Call Credit Spread

Note: This involves Risk
You Could Lose Money

I noticed more mentions of Call Credit Spread’s on the TF and I thought I try and make a guide which is mostly copy and pasted.

Please consider discuss any potential Credit Spread’s on the forum or with @TheHouse , @The_Ni , @Kryptek or the other gods before jumping in. - In the past I have seen these break and destroy ports and traders. Always utilize the knowledge and resources we have here, before going in blind. - I am sure some others a bit more familiar could add quite a bit here.

For the Inverse please search - “Put Credit Spread” (more in depth info there)

This is a spread where you are bearish instead of bullish, and so you sell a call instead of a put. Selling naked calls can be very dangerous because your potential downside is infinite if the stock runs up, and so that’s why this call credit spread includes a protective call to limit that downside risk.

The nuts and bolts of the strategy:

  1. Sell a call (naked or covered)
  2. Buy a cheaper call

Similar to the put credit spread, the trader here wins if the stock remains flat. Being a bearish strategy, you also win if the stock goes down. In either case (down or even), you essentially keep your premium and that’s your max gain (if the sold call expires worthless).

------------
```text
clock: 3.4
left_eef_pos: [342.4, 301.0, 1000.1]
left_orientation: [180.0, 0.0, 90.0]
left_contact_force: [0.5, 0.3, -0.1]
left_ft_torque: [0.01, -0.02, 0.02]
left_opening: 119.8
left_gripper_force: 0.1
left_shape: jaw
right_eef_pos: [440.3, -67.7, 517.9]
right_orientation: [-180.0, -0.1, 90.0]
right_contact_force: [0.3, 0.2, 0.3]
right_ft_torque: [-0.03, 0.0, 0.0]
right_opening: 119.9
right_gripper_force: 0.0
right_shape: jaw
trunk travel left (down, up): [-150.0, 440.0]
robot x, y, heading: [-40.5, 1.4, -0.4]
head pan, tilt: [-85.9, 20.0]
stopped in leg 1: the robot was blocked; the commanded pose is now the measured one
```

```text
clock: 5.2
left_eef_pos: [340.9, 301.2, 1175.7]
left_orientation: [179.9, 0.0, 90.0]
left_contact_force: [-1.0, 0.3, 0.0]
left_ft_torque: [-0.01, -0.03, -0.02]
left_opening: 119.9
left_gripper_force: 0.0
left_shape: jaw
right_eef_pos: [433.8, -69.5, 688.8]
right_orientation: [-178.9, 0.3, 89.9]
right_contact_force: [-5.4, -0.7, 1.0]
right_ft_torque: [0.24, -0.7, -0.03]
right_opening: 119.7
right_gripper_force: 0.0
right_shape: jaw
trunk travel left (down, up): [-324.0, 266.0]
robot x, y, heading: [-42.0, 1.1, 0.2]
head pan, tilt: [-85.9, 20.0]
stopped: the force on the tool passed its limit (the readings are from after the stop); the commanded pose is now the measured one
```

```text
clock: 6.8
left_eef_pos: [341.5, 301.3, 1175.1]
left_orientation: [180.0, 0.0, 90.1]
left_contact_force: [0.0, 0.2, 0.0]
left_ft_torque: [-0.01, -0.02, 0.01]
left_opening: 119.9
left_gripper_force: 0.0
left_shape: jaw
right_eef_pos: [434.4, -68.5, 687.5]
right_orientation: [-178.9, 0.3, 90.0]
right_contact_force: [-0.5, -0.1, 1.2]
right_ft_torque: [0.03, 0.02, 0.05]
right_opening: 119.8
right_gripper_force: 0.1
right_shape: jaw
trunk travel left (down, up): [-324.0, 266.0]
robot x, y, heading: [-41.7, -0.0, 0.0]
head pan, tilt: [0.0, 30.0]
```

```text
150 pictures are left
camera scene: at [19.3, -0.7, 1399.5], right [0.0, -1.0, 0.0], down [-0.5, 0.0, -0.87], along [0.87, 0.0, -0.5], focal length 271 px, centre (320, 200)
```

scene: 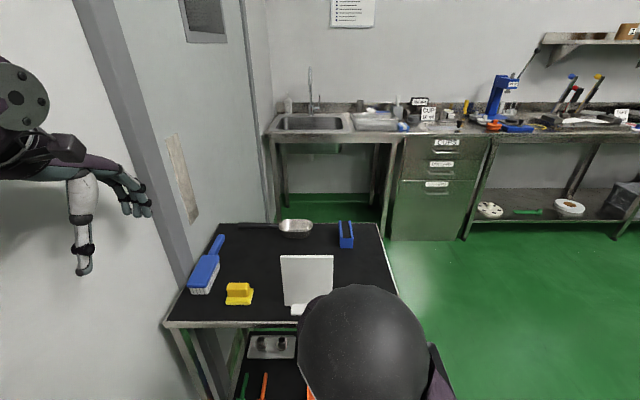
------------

Like the put credit spread, you can choose your downside limit by where you set your protective call– too much protection means small profits, and too little protection allows you to keep more of the short call premium.

Also like the put credit spread, this strategy has 2 additional potential pitfalls: getting greedy and not setting a profit target (and getting wiped out by gamma), or not doing due diligence on a stock and getting crushed the wrong way (in this case, thinking bearish on a stock that’s actually a great company with great catalysts moving forward).